Insomnia causes more deaths amongst Roman invalids Than any other factor (the most common complaints, of course, Are heartburn and ulcers, brought on by overeating.) How much sleep, I ask you, can one get in lodgings here? Unbroken nights--and this is the root of the trouble-- Are a rich man's privilege, The waggons thundering past Through those narrow twisting streets, the oaths of draymen Caught in a traffic-jam--these alone would suffice To jolt the doziest sea-cow of an Emperor into Permanent wakefulness.

The Greek philosophy of Stoicism was introduced into Rome and soon had a following of numerous leaders in public life. The period of the Principate (27 B.C.E.-180 C.E.) brought about intellectual and artistic achievements that outshone any other age of Roman existence. The golden age of the Principate saw the introduction of Roman poets such as Virgil (70-19 B.C.E.), Horace (65-8 B.C.E.) and Ovid (43 B.C.E.-17 C.E.).

The silver age of the Principate brought about the satirist Juvenal (55-130 C.E.) and Tacitus (55-117 C.E.), the historian, just to name a few. Roman enjoyed literature, art architecture and comfortable living. From the time of Agustus Caesar (63 B.C.E-14 C.E.) until the death of Marcus Aurelis in 180 C.E., Romans lived life in peace and luxury.

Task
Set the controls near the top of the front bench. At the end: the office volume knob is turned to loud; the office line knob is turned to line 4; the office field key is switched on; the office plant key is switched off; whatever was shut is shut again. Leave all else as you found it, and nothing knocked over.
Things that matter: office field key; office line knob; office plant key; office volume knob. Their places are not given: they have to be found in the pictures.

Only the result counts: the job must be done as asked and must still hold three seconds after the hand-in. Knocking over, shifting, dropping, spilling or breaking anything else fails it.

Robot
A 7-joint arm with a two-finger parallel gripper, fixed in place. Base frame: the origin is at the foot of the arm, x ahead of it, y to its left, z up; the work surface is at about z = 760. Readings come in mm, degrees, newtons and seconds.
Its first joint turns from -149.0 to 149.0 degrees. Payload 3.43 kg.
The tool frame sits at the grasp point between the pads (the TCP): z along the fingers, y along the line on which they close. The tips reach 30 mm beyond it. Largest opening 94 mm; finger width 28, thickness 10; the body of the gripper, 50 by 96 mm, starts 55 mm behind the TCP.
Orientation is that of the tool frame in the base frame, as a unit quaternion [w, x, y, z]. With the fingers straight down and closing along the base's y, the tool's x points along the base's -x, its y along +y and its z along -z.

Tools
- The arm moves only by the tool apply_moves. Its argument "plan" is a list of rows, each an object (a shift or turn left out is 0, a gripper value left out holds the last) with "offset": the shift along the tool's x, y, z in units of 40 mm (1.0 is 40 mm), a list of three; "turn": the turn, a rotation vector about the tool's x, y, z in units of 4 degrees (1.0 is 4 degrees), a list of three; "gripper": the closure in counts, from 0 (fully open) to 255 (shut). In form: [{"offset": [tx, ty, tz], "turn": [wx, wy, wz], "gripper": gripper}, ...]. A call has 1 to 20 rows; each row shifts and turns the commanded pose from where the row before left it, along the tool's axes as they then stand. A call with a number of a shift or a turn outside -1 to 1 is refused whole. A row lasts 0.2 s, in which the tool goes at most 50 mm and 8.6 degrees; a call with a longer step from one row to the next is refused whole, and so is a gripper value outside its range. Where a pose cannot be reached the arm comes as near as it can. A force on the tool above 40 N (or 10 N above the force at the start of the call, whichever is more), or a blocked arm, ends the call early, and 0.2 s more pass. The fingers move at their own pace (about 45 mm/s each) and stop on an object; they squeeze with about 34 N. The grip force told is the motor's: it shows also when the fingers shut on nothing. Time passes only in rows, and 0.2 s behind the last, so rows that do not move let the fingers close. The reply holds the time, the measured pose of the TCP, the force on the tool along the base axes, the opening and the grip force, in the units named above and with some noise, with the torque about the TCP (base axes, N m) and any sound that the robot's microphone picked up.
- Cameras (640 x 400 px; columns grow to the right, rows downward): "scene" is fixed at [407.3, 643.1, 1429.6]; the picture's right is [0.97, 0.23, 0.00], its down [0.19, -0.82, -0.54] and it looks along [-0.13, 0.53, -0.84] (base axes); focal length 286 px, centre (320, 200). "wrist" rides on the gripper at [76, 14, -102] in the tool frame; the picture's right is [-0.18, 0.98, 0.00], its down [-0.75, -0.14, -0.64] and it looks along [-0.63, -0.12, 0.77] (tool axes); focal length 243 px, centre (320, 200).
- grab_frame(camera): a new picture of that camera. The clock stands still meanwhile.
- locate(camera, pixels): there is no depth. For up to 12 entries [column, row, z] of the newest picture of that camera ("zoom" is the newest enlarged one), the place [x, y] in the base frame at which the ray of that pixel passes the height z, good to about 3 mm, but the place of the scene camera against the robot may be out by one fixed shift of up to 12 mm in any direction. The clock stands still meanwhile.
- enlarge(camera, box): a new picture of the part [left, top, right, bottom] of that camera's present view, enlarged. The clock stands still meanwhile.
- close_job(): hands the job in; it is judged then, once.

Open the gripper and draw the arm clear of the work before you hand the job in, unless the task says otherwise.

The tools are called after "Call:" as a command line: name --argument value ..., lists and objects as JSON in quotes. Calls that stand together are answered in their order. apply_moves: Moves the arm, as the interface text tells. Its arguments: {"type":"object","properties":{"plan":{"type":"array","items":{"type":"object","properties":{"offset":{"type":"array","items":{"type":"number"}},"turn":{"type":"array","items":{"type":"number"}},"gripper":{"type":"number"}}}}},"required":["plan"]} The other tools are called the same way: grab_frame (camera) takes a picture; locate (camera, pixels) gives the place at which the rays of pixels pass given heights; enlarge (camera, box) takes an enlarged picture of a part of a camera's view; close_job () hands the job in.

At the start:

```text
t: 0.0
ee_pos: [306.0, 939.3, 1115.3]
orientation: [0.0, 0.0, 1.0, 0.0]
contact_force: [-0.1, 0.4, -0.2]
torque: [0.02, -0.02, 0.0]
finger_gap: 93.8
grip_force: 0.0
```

2) The turning point for Rome came with the murder of the wicked Roman Emperor Commodus in 192 C.E. Commodus did not leave a successor and Roman law did not give a clear answer as to who should replace him. In Rome no one knew the answer to this perplexing question. This oversite eventually led to civil war. This confusion and lack of reform usually resulted in overthrowing the government. This violent action would lead to more violence by officials competing to control the masses. Many Roman citizens did not participate in government, therefore they felt as if they were not allowed to contribute to Roman rule. This resulted in citizens looking upon government with hostility and indifference, especially when tax collection time came.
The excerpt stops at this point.